■ **PASSAGE**:
-------

あまり深く考えずにパッと書いただけなので、他によい方法があるかとおもいます。

計算式としては、上の四角が転がる図で回転半径とスタートする角度を直方体に対して計算して求めるという事になります。新しいスクリプトではキー入力されるごとに直方体の各辺の長さと転がる向きの位置関係を求めています。

参考にしてみてください。

西野

ご連絡が大変遅くなってしまい申し訳ございません。
参考になるものまで助かりました!こういったものを作れるのがすごいですね。
こちら本当にありがとうございます。ご確認させてくださいませ。

バニラ

とても参考になりました!ありがとうございます!
質問なのですが、こちらのスクリプトを付与したcubeをプレイヤーとしたとき壁とのあたり判定がうまくいきません。
どうすればよいかアドバイスをいただけないでしょうか。
お暇な時で構いませんので確認していただけると助かります。

piromayo

うーん。このスクリプト使って私もゲーム作ってますが、普通にあたり判定ができています。
ちょっとバニラさんの状況がわからないのでなんとも言えませんが、ぱっと思いつくものとしては、
当たり判定部分(Collider)の大きさをCubeよりもちょっとだけ大きくしてみるとか、Layer Collision Matrixを確認してみるとかですかねぇ。

バニラ

返信ありがとうございます。
参考にさせていただきます!

まめひこ

piromayoさん、はじめまして。二年も前の記事にすみません。
自分のやりたい表現そのものだったので興奮してしまいました、、
私も、ツールは違うんですが(Cinema4dとか3dsmaxです)こういった挙動を物理エンジンではなく表現したいです。
ただ、スクリプトに落とし込む以前にそもそも数学的知識が無さすぎて、
なにをどう計算したらキューブの位置や回転をコントロールできるのかわかりません。

-------

■ **DATASET RECORDS**:
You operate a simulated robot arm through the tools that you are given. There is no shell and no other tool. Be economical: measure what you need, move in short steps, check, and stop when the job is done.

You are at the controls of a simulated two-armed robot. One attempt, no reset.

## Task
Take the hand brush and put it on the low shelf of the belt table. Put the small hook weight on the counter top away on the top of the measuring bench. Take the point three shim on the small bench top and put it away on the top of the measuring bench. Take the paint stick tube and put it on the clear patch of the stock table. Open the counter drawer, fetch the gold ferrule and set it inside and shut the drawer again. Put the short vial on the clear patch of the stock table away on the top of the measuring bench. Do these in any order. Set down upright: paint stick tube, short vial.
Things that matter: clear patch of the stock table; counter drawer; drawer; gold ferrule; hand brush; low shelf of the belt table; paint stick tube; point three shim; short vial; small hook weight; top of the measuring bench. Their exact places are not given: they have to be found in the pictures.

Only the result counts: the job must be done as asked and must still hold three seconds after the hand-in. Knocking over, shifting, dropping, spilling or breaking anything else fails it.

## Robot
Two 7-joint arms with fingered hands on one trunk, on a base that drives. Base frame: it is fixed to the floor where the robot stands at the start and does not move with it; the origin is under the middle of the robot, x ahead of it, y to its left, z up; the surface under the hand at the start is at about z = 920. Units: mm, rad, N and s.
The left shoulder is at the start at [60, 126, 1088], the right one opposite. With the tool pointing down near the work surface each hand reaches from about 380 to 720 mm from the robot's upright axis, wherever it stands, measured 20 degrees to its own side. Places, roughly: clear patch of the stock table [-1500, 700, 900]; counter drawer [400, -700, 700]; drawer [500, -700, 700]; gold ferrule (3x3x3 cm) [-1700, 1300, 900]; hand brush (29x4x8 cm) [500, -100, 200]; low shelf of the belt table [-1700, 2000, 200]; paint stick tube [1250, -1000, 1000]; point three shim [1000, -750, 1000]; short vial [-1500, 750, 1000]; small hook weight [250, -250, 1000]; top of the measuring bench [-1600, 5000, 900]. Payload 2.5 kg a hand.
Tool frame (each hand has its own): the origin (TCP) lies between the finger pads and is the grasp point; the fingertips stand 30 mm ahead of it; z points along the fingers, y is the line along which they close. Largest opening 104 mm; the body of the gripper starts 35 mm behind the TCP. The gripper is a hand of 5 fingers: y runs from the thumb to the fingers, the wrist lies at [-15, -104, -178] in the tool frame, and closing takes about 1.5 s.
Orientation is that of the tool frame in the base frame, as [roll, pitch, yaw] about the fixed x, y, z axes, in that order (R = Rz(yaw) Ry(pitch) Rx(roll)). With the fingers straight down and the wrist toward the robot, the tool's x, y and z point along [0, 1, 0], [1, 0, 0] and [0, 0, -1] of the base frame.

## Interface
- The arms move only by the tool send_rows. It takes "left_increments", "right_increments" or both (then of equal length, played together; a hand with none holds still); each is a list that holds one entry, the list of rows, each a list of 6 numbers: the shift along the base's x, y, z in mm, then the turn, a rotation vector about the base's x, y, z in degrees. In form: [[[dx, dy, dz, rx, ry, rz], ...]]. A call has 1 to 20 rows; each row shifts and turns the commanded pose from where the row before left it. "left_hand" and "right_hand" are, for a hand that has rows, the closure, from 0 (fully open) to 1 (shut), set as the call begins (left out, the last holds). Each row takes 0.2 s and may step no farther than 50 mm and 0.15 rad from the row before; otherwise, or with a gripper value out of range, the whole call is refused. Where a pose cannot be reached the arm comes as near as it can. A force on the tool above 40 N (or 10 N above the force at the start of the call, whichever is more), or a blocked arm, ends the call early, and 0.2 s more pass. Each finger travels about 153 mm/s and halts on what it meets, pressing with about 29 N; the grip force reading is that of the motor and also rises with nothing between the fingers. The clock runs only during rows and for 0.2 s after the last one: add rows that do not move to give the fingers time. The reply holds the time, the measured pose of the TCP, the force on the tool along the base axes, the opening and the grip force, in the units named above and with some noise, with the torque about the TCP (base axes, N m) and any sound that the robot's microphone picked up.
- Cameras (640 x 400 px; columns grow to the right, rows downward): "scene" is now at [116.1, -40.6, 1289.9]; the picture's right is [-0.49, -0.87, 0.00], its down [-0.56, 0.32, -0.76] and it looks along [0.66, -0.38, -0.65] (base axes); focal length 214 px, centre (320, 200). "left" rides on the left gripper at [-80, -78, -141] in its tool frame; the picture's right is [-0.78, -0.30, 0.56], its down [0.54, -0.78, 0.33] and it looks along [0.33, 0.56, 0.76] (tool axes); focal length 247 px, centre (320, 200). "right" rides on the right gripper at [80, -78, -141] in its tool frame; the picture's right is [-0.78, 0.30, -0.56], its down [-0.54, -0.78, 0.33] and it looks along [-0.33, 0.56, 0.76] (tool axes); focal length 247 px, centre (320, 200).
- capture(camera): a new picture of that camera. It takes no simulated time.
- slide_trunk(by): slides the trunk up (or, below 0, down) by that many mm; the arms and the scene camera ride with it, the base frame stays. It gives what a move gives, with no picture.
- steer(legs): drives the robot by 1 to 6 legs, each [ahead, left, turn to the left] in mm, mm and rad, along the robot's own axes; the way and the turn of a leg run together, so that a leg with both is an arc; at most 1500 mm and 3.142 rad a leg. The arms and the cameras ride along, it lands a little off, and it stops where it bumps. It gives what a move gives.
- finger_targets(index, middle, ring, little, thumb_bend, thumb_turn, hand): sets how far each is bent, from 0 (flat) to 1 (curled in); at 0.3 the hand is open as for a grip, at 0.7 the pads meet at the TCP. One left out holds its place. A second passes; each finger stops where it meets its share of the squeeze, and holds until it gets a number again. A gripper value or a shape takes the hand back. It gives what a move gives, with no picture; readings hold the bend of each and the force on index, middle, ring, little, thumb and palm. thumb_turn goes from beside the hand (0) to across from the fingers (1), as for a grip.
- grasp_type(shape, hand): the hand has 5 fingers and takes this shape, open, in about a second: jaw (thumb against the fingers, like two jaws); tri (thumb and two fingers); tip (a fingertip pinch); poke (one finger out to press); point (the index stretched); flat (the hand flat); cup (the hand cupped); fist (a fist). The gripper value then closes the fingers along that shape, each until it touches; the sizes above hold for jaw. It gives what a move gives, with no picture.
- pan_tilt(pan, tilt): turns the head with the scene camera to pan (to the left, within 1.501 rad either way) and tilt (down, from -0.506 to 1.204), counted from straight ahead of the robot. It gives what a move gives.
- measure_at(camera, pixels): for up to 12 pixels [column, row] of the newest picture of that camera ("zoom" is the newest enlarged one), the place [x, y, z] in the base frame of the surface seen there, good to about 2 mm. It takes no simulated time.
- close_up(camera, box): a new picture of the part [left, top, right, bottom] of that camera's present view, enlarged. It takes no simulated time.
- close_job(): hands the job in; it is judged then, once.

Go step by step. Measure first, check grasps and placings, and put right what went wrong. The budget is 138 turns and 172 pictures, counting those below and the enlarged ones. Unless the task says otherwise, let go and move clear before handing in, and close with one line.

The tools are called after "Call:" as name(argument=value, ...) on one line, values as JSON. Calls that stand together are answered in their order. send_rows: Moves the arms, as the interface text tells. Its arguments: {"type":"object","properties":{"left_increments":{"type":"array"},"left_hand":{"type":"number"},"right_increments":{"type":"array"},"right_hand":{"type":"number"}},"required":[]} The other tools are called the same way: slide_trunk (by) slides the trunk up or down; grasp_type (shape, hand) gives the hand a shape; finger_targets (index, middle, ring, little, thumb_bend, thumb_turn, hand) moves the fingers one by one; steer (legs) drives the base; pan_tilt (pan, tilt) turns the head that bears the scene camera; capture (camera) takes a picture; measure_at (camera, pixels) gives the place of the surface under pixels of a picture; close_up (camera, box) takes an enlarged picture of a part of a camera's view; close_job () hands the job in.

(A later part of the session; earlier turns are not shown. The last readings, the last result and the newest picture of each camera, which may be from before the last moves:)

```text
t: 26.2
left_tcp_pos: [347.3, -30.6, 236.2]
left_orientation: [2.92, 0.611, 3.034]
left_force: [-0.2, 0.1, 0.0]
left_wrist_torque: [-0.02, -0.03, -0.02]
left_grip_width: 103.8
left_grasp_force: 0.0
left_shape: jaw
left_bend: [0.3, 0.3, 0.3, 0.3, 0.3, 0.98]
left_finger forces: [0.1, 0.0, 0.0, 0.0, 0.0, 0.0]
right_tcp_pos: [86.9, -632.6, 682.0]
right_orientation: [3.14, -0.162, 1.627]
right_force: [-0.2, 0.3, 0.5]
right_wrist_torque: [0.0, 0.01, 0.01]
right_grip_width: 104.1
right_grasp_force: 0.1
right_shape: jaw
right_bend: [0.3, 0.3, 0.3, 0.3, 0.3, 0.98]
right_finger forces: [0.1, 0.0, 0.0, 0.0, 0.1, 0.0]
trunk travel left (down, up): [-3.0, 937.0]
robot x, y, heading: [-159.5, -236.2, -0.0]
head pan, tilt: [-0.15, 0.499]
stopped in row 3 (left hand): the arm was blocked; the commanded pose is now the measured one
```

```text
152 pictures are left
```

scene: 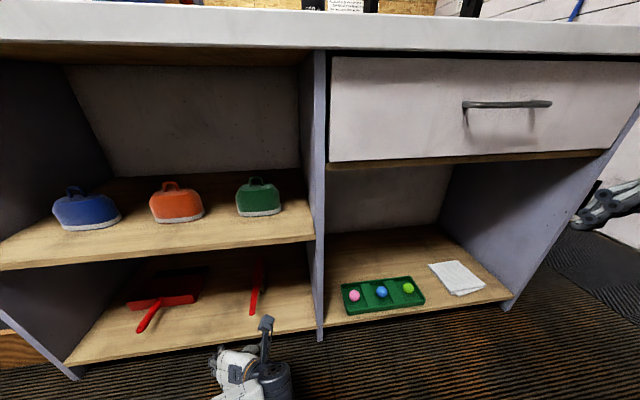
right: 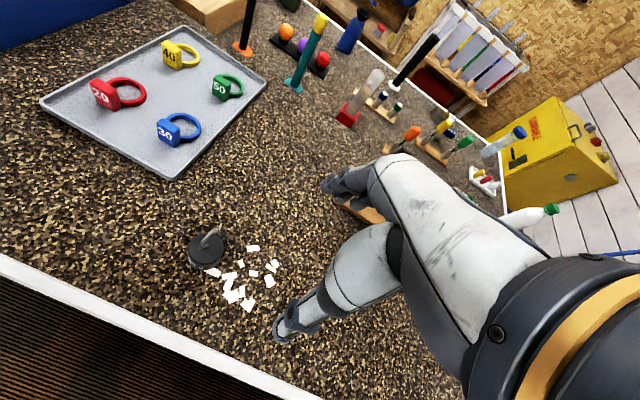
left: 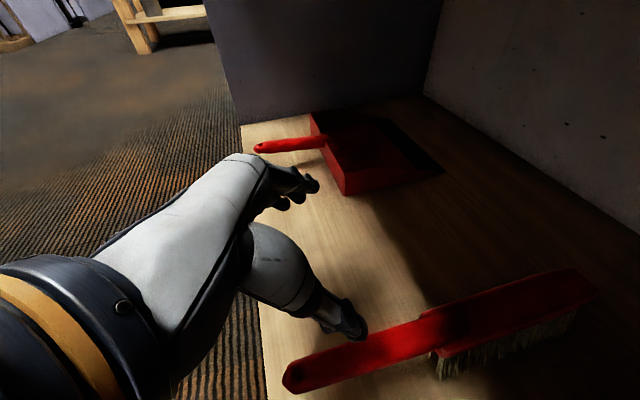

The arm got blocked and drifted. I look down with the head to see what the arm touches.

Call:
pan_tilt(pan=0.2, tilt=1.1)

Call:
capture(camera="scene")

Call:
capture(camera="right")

-------

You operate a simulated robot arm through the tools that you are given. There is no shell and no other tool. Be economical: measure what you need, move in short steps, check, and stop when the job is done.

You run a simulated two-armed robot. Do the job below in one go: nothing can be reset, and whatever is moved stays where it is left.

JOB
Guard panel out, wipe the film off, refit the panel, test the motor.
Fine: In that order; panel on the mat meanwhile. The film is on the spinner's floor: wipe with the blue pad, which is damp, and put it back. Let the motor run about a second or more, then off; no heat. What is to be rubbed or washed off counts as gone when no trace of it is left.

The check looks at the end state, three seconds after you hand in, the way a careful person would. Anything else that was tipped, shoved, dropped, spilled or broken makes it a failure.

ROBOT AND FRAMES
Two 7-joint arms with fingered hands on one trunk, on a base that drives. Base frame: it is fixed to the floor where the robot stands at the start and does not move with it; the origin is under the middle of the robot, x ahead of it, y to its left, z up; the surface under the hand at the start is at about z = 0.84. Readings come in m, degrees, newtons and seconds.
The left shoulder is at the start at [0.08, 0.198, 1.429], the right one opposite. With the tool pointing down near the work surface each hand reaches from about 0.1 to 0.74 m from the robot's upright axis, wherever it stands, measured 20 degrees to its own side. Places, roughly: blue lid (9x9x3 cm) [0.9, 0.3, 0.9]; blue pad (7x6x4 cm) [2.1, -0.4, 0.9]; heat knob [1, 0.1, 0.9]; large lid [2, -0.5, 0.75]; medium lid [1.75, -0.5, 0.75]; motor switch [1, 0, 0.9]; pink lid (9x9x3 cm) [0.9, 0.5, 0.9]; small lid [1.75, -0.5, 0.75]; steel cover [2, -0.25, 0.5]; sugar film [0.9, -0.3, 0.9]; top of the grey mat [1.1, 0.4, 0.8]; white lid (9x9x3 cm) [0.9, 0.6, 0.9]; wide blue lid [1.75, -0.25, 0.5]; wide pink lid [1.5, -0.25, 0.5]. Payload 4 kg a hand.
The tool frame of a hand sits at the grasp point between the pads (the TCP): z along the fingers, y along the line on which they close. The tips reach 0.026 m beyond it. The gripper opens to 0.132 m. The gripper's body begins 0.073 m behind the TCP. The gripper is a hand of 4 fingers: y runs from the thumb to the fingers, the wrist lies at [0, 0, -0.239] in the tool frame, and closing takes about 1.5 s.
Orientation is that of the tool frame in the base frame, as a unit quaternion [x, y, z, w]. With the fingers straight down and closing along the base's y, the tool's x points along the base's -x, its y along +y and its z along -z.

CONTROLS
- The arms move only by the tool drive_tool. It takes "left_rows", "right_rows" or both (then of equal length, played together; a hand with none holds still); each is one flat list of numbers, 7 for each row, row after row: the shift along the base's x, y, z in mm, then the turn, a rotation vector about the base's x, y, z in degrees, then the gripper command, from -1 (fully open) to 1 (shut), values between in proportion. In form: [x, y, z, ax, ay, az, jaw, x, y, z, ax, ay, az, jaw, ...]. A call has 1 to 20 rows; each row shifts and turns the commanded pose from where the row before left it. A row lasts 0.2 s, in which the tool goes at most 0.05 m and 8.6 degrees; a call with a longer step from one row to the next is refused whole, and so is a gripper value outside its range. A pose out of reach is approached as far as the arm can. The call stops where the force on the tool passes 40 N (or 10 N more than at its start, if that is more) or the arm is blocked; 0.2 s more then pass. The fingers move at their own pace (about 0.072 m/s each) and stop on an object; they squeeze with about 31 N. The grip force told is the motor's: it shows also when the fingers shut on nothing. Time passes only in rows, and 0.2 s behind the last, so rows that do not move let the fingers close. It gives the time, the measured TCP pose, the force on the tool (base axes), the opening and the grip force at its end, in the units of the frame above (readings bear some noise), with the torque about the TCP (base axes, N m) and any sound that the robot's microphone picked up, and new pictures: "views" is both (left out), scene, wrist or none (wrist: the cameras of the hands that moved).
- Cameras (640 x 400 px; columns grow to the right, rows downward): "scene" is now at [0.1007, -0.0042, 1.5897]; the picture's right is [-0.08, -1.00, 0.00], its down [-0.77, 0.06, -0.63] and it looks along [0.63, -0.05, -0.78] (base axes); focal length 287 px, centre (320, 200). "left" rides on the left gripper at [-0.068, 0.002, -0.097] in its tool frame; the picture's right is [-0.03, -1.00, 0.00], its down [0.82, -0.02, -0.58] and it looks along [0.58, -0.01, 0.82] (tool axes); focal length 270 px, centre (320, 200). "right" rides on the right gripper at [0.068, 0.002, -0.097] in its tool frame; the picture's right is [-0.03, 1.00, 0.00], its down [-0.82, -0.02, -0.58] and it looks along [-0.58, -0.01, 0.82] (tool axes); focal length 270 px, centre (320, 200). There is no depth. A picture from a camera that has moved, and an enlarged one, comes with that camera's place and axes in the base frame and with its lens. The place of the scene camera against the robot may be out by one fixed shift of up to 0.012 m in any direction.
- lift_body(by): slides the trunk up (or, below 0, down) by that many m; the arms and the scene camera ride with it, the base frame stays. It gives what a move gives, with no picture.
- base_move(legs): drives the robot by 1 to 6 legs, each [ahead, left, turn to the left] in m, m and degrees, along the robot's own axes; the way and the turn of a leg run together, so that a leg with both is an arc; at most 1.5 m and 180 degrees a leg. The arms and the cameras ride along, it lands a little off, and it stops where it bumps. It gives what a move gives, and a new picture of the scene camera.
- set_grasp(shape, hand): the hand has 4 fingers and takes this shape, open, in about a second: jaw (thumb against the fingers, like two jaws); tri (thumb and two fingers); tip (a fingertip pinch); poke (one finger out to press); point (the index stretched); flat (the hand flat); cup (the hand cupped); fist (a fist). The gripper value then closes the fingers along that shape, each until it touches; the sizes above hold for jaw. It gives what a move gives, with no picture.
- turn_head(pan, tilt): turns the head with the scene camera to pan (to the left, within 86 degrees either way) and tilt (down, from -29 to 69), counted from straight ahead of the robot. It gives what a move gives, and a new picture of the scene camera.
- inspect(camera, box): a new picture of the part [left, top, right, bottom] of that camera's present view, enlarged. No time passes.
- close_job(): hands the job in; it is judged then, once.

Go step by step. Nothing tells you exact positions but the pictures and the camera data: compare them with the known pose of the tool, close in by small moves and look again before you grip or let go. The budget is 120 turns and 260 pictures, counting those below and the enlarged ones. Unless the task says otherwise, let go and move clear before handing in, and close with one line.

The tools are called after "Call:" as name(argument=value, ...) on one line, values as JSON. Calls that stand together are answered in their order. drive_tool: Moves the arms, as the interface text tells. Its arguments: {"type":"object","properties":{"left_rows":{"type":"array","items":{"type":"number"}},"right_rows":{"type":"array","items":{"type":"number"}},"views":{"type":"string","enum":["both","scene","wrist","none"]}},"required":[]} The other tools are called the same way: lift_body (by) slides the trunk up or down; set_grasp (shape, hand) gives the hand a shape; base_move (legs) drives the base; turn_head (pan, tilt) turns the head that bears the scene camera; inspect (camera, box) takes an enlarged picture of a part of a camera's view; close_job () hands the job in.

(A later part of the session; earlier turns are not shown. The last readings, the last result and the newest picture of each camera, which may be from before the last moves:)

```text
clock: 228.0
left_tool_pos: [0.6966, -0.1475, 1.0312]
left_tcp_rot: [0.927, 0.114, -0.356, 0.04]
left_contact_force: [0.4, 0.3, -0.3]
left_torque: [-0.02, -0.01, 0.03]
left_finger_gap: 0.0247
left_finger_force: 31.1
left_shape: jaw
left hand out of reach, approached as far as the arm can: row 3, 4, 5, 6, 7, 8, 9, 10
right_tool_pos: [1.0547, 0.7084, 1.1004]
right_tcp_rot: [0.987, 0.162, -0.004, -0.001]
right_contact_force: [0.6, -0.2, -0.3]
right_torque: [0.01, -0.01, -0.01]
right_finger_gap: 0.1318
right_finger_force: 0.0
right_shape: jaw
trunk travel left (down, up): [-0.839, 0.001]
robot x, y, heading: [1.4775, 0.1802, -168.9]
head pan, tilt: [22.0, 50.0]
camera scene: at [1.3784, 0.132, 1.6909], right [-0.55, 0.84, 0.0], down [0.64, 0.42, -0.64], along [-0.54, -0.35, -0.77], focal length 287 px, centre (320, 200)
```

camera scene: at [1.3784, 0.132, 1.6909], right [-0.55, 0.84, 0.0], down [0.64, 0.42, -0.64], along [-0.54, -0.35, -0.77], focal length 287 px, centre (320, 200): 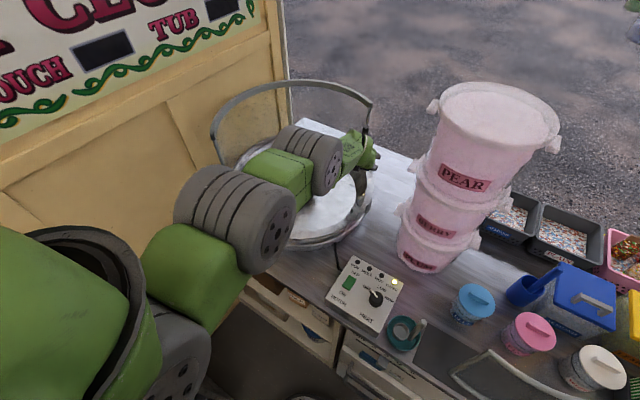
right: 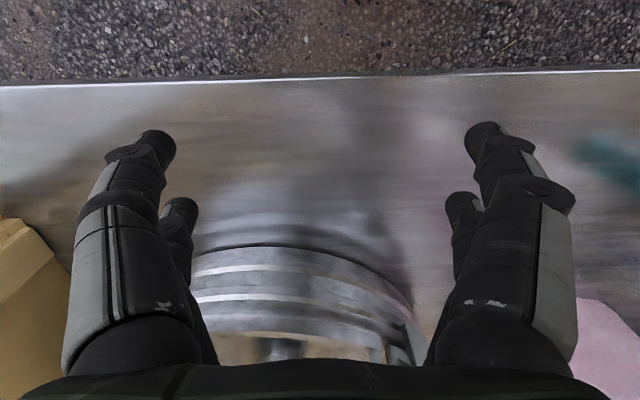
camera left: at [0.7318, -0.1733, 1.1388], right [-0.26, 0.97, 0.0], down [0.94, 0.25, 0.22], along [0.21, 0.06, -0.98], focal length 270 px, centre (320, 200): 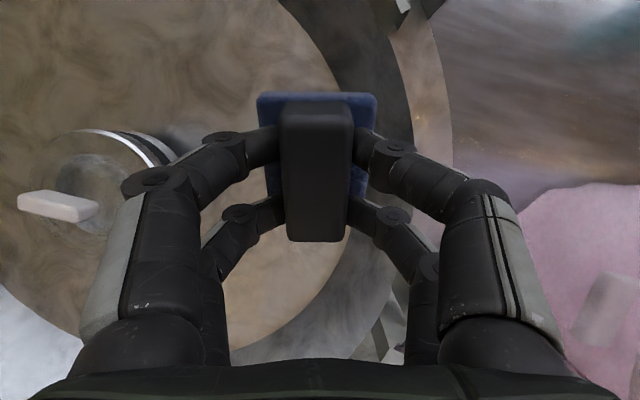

-------

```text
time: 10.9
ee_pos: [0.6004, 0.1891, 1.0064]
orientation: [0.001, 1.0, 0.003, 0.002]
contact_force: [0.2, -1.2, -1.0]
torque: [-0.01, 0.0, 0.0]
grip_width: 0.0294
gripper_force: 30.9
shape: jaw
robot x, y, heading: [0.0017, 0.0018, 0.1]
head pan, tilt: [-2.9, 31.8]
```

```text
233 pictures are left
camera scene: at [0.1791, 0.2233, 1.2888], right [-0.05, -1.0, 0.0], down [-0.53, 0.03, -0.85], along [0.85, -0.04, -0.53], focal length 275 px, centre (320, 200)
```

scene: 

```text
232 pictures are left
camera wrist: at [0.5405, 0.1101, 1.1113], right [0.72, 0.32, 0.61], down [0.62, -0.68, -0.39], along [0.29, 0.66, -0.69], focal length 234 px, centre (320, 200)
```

-------

■ **WHAT YOU NEED TO DO**:
a - Repeat word for word the lines from the line containing "- base_move(legs): drives" to the line containing "Go step by step. Nothing", both lines included; nothing else should appear.
b - Continue the passage that opens with "あまり深く考えずにパッと書いただけなので、他によい方法があるかとおもいます。".

■ **RESPONSES FOR EACH TASK**:
a -
- base_move(legs): drives the robot by 1 to 6 legs, each [ahead, left, turn to the left] in m, m and degrees, along the robot's own axes; the way and the turn of a leg run together, so that a leg with both is an arc; at most 1.5 m and 180 degrees a leg. The arms and the cameras ride along, it lands a little off, and it stops where it bumps. It gives what a move gives, and a new picture of the scene camera.
- set_grasp(shape, hand): the hand has 4 fingers and takes this shape, open, in about a second: jaw (thumb against the fingers, like two jaws); tri (thumb and two fingers); tip (a fingertip pinch); poke (one finger out to press); point (the index stretched); flat (the hand flat); cup (the hand cupped); fist (a fist). The gripper value then closes the fingers along that shape, each until it touches; the sizes above hold for jaw. It gives what a move gives, with no picture.
- turn_head(pan, tilt): turns the head with the scene camera to pan (to the left, within 86 degrees either way) and tilt (down, from -29 to 69), counted from straight ahead of the robot. It gives what a move gives, and a new picture of the scene camera.
- inspect(camera, box): a new picture of the part [left, top, right, bottom] of that camera's present view, enlarged. No time passes.
- close_job(): hands the job in; it is judged then, once.

Go step by step. Nothing tells you exact positions but the pictures and the camera data: compare them with the known pose of the tool, close in by small moves and look again before you grip or let go. The budget is 120 turns and 260 pictures, counting those below and the enlarged ones. Unless the task says otherwise, let go and move clear before handing in, and close with one line.

b -
piromayoさんが”位置と回転は簡単な数学ですね。”と仰ってる辺りですね、、
この数学の部分を学ぶのにおすすめの本など教えていただけませんか?
ググるにも数学のどの部分が、こういう物体の挙動に関わってくるのかわからず、
なにを勉強すればいいのかすらわかっていません。

本当にアホな質問で申し訳ありませんが、なにか教えていただけると嬉しいです。
長文すみません。

piromayo

まめひこさん、お問い合わせありがとうございます。

ここで使っているのは単純な三角関数なので、(昔のことで忘れましたが)高校あたりの数学の教科書を学びなおすのが良いのかなと思います。
クォータニオンっていうのは私も実はよくわかっていません。回転に関するデータを持っているんだろうな程度です。
私は読んだことはありませんが、「数学ガールの秘密ノート/丸い三角関数」とか「坂田アキラの 三角関数が面白いほどわかる本」など、Amazonの評価が高くて良さそうです。(読んだことないので保証しません。)

sin, cos, tanさえわかっていれば、あとは応用だと思います。

まめひこ

お忙しいところ、返信ありがとうございます。
このような質問にもお答えいただいて本当に感謝です。。。
紹介していただいた本も含めて、三角関数付近を勉強しようと思います。
ありがとうございました。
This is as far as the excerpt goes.